━━━ DATA EXCERPT ━━━

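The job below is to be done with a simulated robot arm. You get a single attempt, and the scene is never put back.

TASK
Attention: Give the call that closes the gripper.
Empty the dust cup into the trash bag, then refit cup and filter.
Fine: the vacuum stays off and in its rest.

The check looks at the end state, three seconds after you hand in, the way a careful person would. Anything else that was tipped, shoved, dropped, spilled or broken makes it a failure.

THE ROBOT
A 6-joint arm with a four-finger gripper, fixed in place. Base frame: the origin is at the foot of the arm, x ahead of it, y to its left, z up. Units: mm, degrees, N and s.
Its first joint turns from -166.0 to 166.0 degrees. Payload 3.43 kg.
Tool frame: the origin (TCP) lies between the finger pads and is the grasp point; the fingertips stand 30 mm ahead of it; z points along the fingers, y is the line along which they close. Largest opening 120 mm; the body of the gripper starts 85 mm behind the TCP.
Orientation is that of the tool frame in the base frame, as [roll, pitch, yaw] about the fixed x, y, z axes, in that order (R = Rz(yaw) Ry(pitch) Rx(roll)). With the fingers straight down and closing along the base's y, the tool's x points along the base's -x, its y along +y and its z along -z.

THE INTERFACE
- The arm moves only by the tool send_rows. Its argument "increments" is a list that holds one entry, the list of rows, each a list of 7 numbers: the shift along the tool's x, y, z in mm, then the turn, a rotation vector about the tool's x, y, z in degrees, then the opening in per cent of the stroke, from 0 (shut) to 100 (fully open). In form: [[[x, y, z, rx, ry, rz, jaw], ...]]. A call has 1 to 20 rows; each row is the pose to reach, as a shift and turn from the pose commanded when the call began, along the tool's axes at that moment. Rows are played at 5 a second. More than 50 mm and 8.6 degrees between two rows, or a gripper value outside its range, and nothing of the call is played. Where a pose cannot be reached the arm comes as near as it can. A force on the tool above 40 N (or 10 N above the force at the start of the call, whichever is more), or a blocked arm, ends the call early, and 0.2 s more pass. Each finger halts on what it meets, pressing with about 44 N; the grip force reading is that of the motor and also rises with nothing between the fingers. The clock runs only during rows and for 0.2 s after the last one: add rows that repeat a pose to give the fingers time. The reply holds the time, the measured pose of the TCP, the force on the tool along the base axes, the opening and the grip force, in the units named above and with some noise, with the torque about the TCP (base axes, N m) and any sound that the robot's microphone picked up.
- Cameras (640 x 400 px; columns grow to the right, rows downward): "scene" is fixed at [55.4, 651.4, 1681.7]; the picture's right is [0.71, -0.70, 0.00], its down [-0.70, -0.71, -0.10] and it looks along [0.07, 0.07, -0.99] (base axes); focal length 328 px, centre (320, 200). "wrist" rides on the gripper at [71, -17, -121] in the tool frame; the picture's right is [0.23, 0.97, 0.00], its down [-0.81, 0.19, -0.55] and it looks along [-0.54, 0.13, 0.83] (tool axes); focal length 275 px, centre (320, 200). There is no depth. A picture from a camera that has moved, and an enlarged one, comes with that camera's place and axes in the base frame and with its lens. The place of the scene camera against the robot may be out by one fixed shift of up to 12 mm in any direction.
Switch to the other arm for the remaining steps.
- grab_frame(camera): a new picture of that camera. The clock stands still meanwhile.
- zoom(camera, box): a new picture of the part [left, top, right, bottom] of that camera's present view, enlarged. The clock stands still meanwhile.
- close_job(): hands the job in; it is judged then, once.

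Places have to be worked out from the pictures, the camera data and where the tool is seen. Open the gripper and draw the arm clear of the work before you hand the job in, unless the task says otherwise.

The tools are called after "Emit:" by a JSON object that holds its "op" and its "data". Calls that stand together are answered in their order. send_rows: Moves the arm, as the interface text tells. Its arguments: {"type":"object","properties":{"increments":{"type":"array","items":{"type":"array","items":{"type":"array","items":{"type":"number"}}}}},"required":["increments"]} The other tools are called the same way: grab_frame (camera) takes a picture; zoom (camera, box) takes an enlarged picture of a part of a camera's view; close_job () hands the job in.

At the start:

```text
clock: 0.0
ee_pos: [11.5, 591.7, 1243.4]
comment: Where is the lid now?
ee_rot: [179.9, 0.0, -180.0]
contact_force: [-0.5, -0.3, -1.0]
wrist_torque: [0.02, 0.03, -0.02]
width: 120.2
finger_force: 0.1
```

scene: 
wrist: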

━━━

JOB :: Write the listing out again, exactly as it reads. The answer is a JSON array that holds each line as a string and skips blank lines.

FINISHED ANSWER ::
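[
  "The job below is to be done with a simulated robot arm. You get a single attempt, and the scene is never put back.",
  "TASK",
  "Attention: Give the call that closes the gripper.",
  "Empty the dust cup into the trash bag, then refit cup and filter.",
  "Fine: the vacuum stays off and in its rest.",
  "The check looks at the end state, three seconds after you hand in, the way a careful person would. Anything else that was tipped, shoved, dropped, spilled or broken makes it a failure.",
  "THE ROBOT",
  "A 6-joint arm with a four-finger gripper, fixed in place. Base frame: the origin is at the foot of the arm, x ahead of it, y to its left, z up. Units: mm, degrees, N and s.",
  "Its first joint turns from -166.0 to 166.0 degrees. Payload 3.43 kg.",
  "Tool frame: the origin (TCP) lies between the finger pads and is the grasp point; the fingertips stand 30 mm ahead of it; z points along the fingers, y is the line along which they close. Largest opening 120 mm; the body of the gripper starts 85 mm behind the TCP.",
  "Orientation is that of the tool frame in the base frame, as [roll, pitch, yaw] about the fixed x, y, z axes, in that order (R = Rz(yaw) Ry(pitch) Rx(roll)). With the fingers straight down and closing along the base's y, the tool's x points along the base's -x, its y along +y and its z along -z.",
  "THE INTERFACE",
  "- The arm moves only by the tool send_rows. Its argument \"increments\" is a list that holds one entry, the list of rows, each a list of 7 numbers: the shift along the tool's x, y, z in mm, then the turn, a rotation vector about the tool's x, y, z in degrees, then the opening in per cent of the stroke, from 0 (shut) to 100 (fully open). In form: [[[x, y, z, rx, ry, rz, jaw], ...]]. A call has 1 to 20 rows; each row is the pose to reach, as a shift and turn from the pose commanded when the call began, along the tool's axes at that moment. Rows are played at 5 a second. More than 50 mm and 8.6 degrees between two rows, or a gripper value outside its range, and nothing of the call is played. Where a pose cannot be reached the arm comes as near as it can. A force on the tool above 40 N (or 10 N above the force at the start of the call, whichever is more), or a blocked arm, ends the call early, and 0.2 s more pass. Each finger halts on what it meets, pressing with about 44 N; the grip force reading is that of the motor and also rises with nothing between the fingers. The clock runs only during rows and for 0.2 s after the last one: add rows that repeat a pose to give the fingers time. The reply holds the time, the measured pose of the TCP, the force on the tool along the base axes, the opening and the grip force, in the units named above and with some noise, with the torque about the TCP (base axes, N m) and any sound that the robot's microphone picked up.",
  "- Cameras (640 x 400 px; columns grow to the right, rows downward): \"scene\" is fixed at [55.4, 651.4, 1681.7]; the picture's right is [0.71, -0.70, 0.00], its down [-0.70, -0.71, -0.10] and it looks along [0.07, 0.07, -0.99] (base axes); focal length 328 px, centre (320, 200). \"wrist\" rides on the gripper at [71, -17, -121] in the tool frame; the picture's right is [0.23, 0.97, 0.00], its down [-0.81, 0.19, -0.55] and it looks along [-0.54, 0.13, 0.83] (tool axes); focal length 275 px, centre (320, 200). There is no depth. A picture from a camera that has moved, and an enlarged one, comes with that camera's place and axes in the base frame and with its lens. The place of the scene camera against the robot may be out by one fixed shift of up to 12 mm in any direction.",
  "Switch to the other arm for the remaining steps.",
  "- grab_frame(camera): a new picture of that camera. The clock stands still meanwhile.",
  "- zoom(camera, box): a new picture of the part [left, top, right, bottom] of that camera's present view, enlarged. The clock stands still meanwhile.",
  "- close_job(): hands the job in; it is judged then, once.",
  "Places have to be worked out from the pictures, the camera data and where the tool is seen. Open the gripper and draw the arm clear of the work before you hand the job in, unless the task says otherwise.",
  "The tools are called after \"Emit:\" by a JSON object that holds its \"op\" and its \"data\". Calls that stand together are answered in their order. send_rows: Moves the arm, as the interface text tells. Its arguments: {\"type\":\"object\",\"properties\":{\"increments\":{\"type\":\"array\",\"items\":{\"type\":\"array\",\"items\":{\"type\":\"array\",\"items\":{\"type\":\"number\"}}}}},\"required\":[\"increments\"]} The other tools are called the same way: grab_frame (camera) takes a picture; zoom (camera, box) takes an enlarged picture of a part of a camera's view; close_job () hands the job in.",
  "At the start:",
  "```text",
  "clock: 0.0",
  "ee_pos: [11.5, 591.7, 1243.4]",
  "comment: Where is the lid now?",
  "ee_rot: [179.9, 0.0, -180.0]",
  "contact_force: [-0.5, -0.3, -1.0]",
  "wrist_torque: [0.02, 0.03, -0.02]",
  "width: 120.2",
  "finger_force: 0.1",
  "```",
  "scene: ",
  "wrist:"
]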